The first railway line in Myanmar was built by the British in 1877 from Yangon to Pyay (then known as Prome), 259km to the northwest, on the banks of the Irrawaddy River. There, passengers could join an Irrawaddy Flotilla steamer heading north. The British built a 1,000mm gauge system which today stretches from Dawei in the south to Myitkyina in the north, and east via branch lines to Lashio and Shwe Nyaung.

The Gokteik Viaduct in Shan State, in the early 1900s

In the west there is a poorly built line running down the west bank of the Irrawaddy to Pathein. The Gokteik Viaduct on the line to Lashio, built in 1902 by Pennsylvania Steel of the U.S., is one of the railway wonders of the world, and a must-see for any railway enthusiast visiting Myanmar today.

But Myanma Railways is facing a dilemma. Its network of nearly 8,000km of track is in poor shape. For example, passengers to Mawlamyine (formerly Moulmein), about 160km southeast of Yangon, suffer as carriages bounce on the track. This is due to poor ballasting and the narrow track. Neighboring Indian Railways, which has one of the largest rail networks in the world, uses a broad gauge (1,676mm), and most developed countries use standard gauge (1,435mm).

Many of the locomotives and passenger coaches are old. Not surprisingly, passenger numbers have been falling: from 76 million in 2008 to 46.5 million for the year to March 31, 2018. Neglect and poor maintenance are the proximate causes, together with growing competition from cars and buses.

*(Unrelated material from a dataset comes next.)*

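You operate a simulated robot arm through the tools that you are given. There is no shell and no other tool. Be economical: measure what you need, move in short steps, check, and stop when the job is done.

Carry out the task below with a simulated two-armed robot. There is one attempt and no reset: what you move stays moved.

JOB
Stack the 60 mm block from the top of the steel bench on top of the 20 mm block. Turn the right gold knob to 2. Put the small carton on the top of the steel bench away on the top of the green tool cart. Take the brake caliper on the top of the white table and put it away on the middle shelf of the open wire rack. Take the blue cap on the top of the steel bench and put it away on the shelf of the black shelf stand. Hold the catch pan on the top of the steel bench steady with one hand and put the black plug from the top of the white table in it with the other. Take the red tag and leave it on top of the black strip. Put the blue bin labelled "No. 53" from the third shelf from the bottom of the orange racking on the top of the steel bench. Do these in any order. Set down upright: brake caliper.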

But the underlying reason is that too much of the national budget is spent on the military, which controls its own expenses, while areas such as education, health and railways are poorly funded. Until the military returns to barracks, the outlook for Myanmar's railways is poor. The network may be in poor shape, but it offers an excellent illustration of the difficulties that face Suu Kyi and the NLD government.